Convivencia
Nominada al Oscar al mejor film extranjero, esta coproducción entre Estonia y Georgia muestra la contracara humana de la guerra civil por motivos étnicos y religiosos.
El tópico de la guerra –entre países, diferentes pueblos, o civiles- constituye todo un género cinematográfico. Pero pocos de esos films empiezan de manera tan bucólica como Mandarinas (no confundir con Tangerine, el excelente film de Sean Baker que se estrenó recientemente): un viejo fabrica en su taller cajones para envasar las mandarinas, de inminente cosecha.
En la región de Abkhazia, Georgia, cuando al disolverse la Unión Soviética estalló la guerra civil, la numerosa colectividad de origen estonio que allí residía desde hacía décadas regresó a su madre patria. Sin embargo, Ivo (Lembit Ulfsak), un granjero, tiene sus razones para ser de los pocos que permanecen en la que considera su tierra. Por otro lado, junto a su vecino Margus está impaciente por cosechar una enorme plantación, antes de que la guerra llegue a esos lugares, y después Margus pueda volver a Estonia.
Pero la guerra los alcanza en su hogar antes de lo pensado: en un enfrentamiento mortal sobreviven heridos dos combatientes, uno, mercenario de los separatistas, checheno, y el otro, georgiano; uno musulmán, el otro cristiano, e Ivo se los lleva a su casa para curarlos y volverlos a la vida. Sin embargo, la convivencia entre enemigos no será fácil: ambos juran matarse mutuamente. Pero la presencia de Ivo, un patriarca, suerte de salvaguarda de la paz y la moral, motiva que esta situación conflictiva tome un giro inesperado. La convivencia genera una interesante red de relaciones entre los cuatro hombres, que va atravesando diversos estadios. Ivo y el checheno, ambos hombres de honor, mantienen un diálogo fluido, en el que Ivo hace obvias las arbitrariedades de la guerra, la nimiedad de las diferencias.

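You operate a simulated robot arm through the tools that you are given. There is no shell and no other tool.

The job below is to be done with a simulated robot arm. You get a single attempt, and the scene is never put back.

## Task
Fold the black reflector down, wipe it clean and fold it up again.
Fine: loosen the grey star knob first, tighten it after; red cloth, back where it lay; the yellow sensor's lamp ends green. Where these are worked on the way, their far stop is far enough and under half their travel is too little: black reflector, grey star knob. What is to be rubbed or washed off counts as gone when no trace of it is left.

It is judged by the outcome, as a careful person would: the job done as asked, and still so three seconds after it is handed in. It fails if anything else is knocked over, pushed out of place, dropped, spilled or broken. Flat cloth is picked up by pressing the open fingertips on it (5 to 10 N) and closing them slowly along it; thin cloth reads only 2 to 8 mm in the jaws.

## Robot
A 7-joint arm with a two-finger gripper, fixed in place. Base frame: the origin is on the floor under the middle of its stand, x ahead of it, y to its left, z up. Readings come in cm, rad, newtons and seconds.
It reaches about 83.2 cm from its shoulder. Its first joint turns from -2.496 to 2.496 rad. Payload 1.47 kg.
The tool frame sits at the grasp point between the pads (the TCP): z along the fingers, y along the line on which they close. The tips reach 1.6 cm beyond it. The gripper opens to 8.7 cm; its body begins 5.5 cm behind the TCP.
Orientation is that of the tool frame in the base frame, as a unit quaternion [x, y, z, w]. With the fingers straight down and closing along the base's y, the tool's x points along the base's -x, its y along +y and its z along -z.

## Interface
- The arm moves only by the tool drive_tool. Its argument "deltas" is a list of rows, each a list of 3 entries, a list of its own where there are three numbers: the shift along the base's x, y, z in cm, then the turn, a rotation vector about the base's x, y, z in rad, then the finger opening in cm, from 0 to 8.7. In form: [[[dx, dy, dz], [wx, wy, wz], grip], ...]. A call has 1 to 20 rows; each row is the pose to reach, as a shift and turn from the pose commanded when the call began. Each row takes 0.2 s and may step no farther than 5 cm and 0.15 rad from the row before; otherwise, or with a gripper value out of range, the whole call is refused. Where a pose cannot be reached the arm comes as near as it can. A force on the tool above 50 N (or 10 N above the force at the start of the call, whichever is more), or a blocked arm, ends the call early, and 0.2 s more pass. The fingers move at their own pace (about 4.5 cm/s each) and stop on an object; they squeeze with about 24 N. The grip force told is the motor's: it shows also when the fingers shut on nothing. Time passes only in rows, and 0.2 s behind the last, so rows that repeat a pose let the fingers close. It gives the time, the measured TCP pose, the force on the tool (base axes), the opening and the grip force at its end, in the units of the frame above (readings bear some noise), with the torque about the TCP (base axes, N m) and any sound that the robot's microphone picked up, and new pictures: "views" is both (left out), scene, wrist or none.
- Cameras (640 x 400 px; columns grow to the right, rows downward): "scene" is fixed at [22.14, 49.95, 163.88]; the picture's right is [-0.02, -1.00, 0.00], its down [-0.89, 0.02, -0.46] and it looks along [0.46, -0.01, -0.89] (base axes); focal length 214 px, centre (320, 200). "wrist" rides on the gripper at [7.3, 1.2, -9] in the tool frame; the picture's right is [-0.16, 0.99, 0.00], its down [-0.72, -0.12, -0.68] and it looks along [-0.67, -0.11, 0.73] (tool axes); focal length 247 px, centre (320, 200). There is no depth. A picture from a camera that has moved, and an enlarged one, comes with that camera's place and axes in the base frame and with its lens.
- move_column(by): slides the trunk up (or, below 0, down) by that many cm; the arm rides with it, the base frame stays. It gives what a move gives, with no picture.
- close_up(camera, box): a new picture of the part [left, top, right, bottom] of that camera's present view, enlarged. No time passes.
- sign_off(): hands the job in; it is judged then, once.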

Las mandarinas pasan a constituir un símbolo: de lo que debe ser salvaguardado, de la imposibilidad de lo mismo, de la naturaleza que resiste en medio de la guerra. El taller de carpintería de Ivo pronto pasará a fabricar cajones para muertos, no para frutas. Sin adentrarse en los orígenes y fuerzas del conflicto, el film nos dice que dos grupos luchan en 1992 por el territorio: los georgianos y los otros, que en este caso son locales, representados por ese mercenario checheno. Todos hablan un mismo idioma. El conflicto se replica hoy en otros países. El planteo de este bello largometraje, entre la fábula y la parábola, resulta algo simplista porque sabemos que la paz no se consigue con lograr que los enemigos compartan el té, pero la arbitrariedad de la guerra demuestra superar las buenas intenciones.
La fotografía de Rein Kotov realza el valor de la acción, con una acertada y bella imagen del paisaje rural y una sutil iluminación para los interiores, concebidos como escenas teatrales. Es esta una de esas películas donde se dice mucho con muy poco, en las que valen los gestos, la música de un instrumento de cuerda que puntea o rasguea siempre la misma melodía, la guerra reducida a un espacio mínimo, donde se reproducen las tensiones mayores.